OSHA spokesman Ted Fitzgerald said State Assets received the citations Nov. 25, and had 15 business days from that date, until Dec. 16, to contest OSHA's allegations. A meeting has been scheduled with OSHA and State Assets for Wednesday, Fitzgerald said.


State Assets principal Joshua Guttman was unavailable for comment Monday, and a worker who answered the phone at the company's Brooklyn office said no one else was able to comment on the case.

"Employees who were removing asbestos-containing materials at this site lacked basic safeguards that must be in place before performing such work," said Robert Kowalski, OSHA's area director in Bridgeport in a prepared statement. "In addition, they were exposed to serious and potentially fatal fire, electrocution and chemical hazards."

Investigators from numerous state, federal and city agencies, including OSHA, the federal Environmental Protection Agency's Criminal Investigation Division and the Department of Public Health descended on the century-old factory at State and James streets last June following a worker's complaint about conditions there.

Crews had been removing old tiles and clearing the former Universal Hotel Liquidators site there for new tenants since last February.

Investigators discovered five cots on the second floor of the building and a pile of construction debris outside that tested positive for asbestos. The city issued a cease and desist order halting the construction and use of the factory as a residence.

The EPA will neither confirm nor deny the existence of an ongoing investigation.

While a project manager claimed State Assets had tested the site and did not find asbestos, court and city Building Department records show the developer had been aware of its presence since at least 2003.

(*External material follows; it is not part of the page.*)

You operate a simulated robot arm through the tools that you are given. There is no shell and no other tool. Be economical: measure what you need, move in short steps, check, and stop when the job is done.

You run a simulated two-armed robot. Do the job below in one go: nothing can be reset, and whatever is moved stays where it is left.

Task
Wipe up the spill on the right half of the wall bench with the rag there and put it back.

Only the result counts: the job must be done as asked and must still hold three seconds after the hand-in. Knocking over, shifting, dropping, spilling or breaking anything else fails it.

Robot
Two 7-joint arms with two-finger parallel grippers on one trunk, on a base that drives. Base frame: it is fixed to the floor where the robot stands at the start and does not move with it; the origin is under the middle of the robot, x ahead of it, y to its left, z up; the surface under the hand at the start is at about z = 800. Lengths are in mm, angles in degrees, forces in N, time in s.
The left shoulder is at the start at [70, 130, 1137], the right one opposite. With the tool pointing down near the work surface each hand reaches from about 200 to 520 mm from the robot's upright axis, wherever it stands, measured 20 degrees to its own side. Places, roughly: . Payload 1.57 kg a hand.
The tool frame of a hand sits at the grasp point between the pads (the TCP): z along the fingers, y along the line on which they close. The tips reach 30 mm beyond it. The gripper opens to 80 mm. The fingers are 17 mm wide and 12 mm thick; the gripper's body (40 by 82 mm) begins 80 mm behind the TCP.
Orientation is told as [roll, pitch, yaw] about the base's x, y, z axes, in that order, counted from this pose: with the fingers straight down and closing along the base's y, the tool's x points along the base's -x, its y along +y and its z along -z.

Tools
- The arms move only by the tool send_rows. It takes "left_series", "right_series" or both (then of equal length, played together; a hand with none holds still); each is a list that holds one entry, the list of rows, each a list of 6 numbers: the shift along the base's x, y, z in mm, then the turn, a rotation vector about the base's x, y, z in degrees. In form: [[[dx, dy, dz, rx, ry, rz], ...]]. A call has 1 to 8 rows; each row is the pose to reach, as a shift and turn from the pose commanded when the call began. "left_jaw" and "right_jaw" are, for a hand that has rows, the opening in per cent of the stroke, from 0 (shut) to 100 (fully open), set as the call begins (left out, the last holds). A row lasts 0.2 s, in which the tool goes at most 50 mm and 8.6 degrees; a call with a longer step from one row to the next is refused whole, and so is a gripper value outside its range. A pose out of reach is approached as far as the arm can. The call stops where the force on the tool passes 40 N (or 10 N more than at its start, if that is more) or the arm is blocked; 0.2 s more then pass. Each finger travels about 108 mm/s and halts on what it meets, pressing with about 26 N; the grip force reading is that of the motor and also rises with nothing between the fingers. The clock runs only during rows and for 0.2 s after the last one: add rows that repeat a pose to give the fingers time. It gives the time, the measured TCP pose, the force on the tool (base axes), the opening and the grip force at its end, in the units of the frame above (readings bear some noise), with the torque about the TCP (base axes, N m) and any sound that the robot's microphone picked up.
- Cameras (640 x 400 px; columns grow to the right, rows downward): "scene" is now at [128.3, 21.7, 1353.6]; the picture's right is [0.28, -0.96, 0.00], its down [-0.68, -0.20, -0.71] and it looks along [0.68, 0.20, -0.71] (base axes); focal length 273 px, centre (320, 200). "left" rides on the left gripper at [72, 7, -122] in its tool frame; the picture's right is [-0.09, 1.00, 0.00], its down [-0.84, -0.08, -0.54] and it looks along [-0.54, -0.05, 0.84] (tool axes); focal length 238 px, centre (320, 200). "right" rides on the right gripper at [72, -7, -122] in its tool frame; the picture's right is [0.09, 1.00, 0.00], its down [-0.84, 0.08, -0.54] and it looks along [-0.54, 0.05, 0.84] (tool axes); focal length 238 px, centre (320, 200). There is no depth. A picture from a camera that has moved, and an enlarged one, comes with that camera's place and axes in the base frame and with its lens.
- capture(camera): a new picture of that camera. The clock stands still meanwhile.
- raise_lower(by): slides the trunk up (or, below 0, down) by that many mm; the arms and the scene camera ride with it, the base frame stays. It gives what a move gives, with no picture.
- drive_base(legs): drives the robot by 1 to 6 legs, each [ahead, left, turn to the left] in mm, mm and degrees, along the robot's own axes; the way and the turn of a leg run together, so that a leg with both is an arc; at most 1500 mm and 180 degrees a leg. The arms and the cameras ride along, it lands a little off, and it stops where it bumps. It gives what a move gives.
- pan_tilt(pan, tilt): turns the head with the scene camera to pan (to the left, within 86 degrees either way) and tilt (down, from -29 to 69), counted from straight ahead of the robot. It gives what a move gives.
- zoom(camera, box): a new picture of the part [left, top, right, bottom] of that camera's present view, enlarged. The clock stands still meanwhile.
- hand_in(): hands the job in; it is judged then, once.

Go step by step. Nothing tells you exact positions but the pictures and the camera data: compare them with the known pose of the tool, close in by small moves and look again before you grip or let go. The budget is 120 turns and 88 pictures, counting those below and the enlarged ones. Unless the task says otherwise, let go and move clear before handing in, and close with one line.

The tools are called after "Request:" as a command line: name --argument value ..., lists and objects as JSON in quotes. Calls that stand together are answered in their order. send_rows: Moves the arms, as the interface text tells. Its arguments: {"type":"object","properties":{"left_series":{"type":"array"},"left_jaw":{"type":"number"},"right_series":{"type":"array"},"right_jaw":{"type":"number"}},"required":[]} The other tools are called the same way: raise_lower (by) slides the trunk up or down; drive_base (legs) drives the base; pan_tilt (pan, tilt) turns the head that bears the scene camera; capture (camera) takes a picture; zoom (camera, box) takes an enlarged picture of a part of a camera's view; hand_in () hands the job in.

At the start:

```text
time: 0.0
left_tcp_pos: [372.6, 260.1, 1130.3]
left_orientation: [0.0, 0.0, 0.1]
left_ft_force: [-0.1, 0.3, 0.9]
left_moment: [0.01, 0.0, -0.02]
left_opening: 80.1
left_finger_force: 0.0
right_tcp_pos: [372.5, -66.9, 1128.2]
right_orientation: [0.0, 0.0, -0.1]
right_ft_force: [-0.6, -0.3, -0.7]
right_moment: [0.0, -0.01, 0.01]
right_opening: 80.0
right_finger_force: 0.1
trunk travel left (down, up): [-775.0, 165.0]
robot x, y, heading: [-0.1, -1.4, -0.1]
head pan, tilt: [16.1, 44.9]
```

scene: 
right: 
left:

Records show State Assets tested the site in 2003 and found asbestos in both the tiles and roof of the building. In 2004, Guttman agreed to "fix all of the asbestos and leaks in the walls" at the Universal Hotel Liquidators' site.

Allegations of shady construction have dogged State Assets Principal Joshua Guttman and his son, Jack Guttman, for years, including 434 criminal charges still pending in a Brooklyn court -- one count for each day the Guttmans failed to repair dilapidated piers and crumbling concrete bulkheads at the Greenpoint Terminal Market along the Brooklyn waterfront.

The pair face fines of up to $5,000 for each count.

Most of the 19th-century industrial buildings there burned over several days in 2005 during a massive fire started by a homeless squatter.

The Guttmans' latest troubles here bear resemblance to an investigation into improper removal of asbestos at the Temple Street Liberty Building in 1997, which ended in prison sentences for 74-year-old Melvin Weintraub and his subcontractors, John Dawson and Salvatore Napolitano.

The crew was accused of allowing unprotected workers to remove asbestos, and for falsifying documents suggesting they had properly abated and disposed of the material.

Weintraub and his companies Liberty Realty and Morelite Development and Construction were ordered to pay $850,000 in fines and set up a trust to monitor the health of four workers exposed to asbestos.